Forest held Newcastle to a 1-1 draw, and with United going on to win 3-0 at Middlesbrough and Newcastle drawing their final match of the season against Tottenham, also 1-1, the Premier League trophy went to Old Trafford. Ferguson’s deployment of the so-called dark arts was subsequently interpreted as a masterstroke. Managerial mind games received as much credit as Eric Cantona.

Keegan demurs. “It was nothing to do with mind games,” he told the Irish Examiner in an interview marking the diatribe’s 20th anniversary. “It was just that Sir Alex Ferguson, I think, sometimes struggled to give teams credit and always looked for excuses. What he said was wrong, that teams like Leeds wouldn’t try as hard against us as they did against Manchester United. And that hit on something deeper: it was almost saying that football’s not straight. So that was my anger, if you like, at Sir Alex.

“I respect Sir Alex very much for what he’s done, but I think he and Arsène Wenger are the two least favourite managers of mine because they never give anyone else credit. If they lose the shirt was the wrong colour, or it’s the referee. To say: ‘We lost today because they were magnificent,’ I think you’ve got to do that sometimes.”

Critics suggested Keegan’s outburst unnerved Newcastle, but the club’s class of 1995-96 have consistently disagreed. “I don’t think any of the players would say it put pressure on us,” said Gillespie. “I loved the passion Kevin showed. To me, it was an absolutely brilliant reaction.”

Kevin Keegan, alongside his assistant Terry McDermott, salute the St James’ Park crowd following Newcastle’s 1-1 draw with Tottenham on the final day of the 1995-96 season. Ultimately it was not meant to be.
Kevin Keegan, alongside his assistant Terry McDermott, salute the St James’ Park crowd following Newcastle’s 1-1 draw with Tottenham on the final day of the 1995-96 season. Ultimately it was not meant to be. Photograph: Clive Brunskill/Getty Images

As the interview unfolded, Keegan’s players were sat on a luxury coach waiting to depart Elland Road. They had already said goodnight to their manger, who lived on Teesside and would later drive home in his own car. A phone call from a player’s girlfriend alerted everyone to the unfolding drama and the television screens the coach had only recently been fitted out with were immediately switched on.

At that point, the large car park behind the John Charles Stand remained gridlocked and, as Keegan’s outburst hit the radio airwaves, some Newcastle supporters wound down windows to bellow approval.

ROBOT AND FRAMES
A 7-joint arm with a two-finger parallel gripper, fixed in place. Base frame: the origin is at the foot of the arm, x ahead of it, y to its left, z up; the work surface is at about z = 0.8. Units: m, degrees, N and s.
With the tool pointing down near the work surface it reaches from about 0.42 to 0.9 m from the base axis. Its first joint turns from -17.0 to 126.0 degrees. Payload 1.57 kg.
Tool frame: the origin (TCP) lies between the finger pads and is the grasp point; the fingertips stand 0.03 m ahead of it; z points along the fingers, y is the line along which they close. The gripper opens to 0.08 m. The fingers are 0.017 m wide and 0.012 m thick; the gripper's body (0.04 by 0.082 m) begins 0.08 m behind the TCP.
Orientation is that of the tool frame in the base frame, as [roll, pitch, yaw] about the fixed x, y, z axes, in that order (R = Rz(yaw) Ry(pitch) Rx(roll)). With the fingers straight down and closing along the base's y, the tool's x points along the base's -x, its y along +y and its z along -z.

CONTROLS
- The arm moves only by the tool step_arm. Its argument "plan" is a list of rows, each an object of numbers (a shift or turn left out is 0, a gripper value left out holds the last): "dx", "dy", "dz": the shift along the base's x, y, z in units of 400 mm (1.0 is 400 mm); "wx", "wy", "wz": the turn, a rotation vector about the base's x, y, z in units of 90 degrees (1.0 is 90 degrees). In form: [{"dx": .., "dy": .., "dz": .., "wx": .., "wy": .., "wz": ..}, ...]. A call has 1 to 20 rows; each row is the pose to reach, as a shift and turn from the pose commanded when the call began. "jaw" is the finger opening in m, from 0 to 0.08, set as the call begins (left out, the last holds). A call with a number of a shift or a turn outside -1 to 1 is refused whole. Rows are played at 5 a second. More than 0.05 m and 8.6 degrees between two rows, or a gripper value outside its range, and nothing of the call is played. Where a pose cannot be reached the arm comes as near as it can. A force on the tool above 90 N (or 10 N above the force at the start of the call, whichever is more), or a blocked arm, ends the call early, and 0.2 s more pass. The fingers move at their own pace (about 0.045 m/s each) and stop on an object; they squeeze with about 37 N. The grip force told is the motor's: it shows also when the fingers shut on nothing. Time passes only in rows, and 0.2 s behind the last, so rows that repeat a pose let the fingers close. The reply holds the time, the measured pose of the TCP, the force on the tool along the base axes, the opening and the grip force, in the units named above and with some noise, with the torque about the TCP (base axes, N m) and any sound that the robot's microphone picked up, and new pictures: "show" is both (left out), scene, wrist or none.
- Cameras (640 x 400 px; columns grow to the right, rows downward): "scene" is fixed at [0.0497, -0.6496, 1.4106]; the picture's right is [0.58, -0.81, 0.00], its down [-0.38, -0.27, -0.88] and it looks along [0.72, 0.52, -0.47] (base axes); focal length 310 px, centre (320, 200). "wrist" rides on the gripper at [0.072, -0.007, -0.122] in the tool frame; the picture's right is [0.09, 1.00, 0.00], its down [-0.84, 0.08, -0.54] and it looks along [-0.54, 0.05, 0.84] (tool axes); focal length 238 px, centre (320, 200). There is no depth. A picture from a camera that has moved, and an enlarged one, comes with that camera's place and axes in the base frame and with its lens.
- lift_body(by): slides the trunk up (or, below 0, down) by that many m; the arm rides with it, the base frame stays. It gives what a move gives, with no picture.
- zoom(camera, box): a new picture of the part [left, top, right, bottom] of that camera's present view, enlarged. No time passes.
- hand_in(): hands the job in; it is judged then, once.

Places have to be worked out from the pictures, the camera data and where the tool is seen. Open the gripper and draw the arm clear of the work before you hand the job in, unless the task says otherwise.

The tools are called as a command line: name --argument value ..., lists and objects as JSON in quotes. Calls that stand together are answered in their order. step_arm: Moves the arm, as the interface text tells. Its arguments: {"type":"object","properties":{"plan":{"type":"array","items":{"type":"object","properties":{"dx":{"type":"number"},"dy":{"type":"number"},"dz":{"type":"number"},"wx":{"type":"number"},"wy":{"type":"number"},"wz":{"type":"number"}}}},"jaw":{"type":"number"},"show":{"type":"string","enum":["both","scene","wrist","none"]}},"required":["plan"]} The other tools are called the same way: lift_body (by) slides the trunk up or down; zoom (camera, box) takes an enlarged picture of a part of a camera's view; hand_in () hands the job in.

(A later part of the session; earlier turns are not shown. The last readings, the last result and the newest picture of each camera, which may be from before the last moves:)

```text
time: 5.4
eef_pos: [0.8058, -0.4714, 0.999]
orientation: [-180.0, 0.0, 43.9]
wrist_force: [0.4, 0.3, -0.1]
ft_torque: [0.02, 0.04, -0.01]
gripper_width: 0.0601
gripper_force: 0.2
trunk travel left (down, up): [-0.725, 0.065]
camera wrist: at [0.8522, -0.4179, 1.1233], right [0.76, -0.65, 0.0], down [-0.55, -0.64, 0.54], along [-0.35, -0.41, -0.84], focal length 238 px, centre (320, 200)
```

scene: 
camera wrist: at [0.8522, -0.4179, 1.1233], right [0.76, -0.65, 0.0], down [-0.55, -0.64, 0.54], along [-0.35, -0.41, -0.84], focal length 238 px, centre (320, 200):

Others hooted their horns. “The fans loved Kevin’s response,” insisted Gillespie.

A few of those who inched their way through that traffic may also be in the audience at the Tyne Theatre when Keegan and his friend, the broadcaster, Pete Graves, present “The King Returns: an evening with Kevin Keegan” on 31 May. “Kev’s been going through a really tough time,” said Graves. “He’s been very poorly but the great news is that he’s responded well to his treatment and he’s feeling a lot better.

“He’s not out of the woods yet but he’s feeling strong enough to come out and see people and tell his stories and relive wonderful memories.”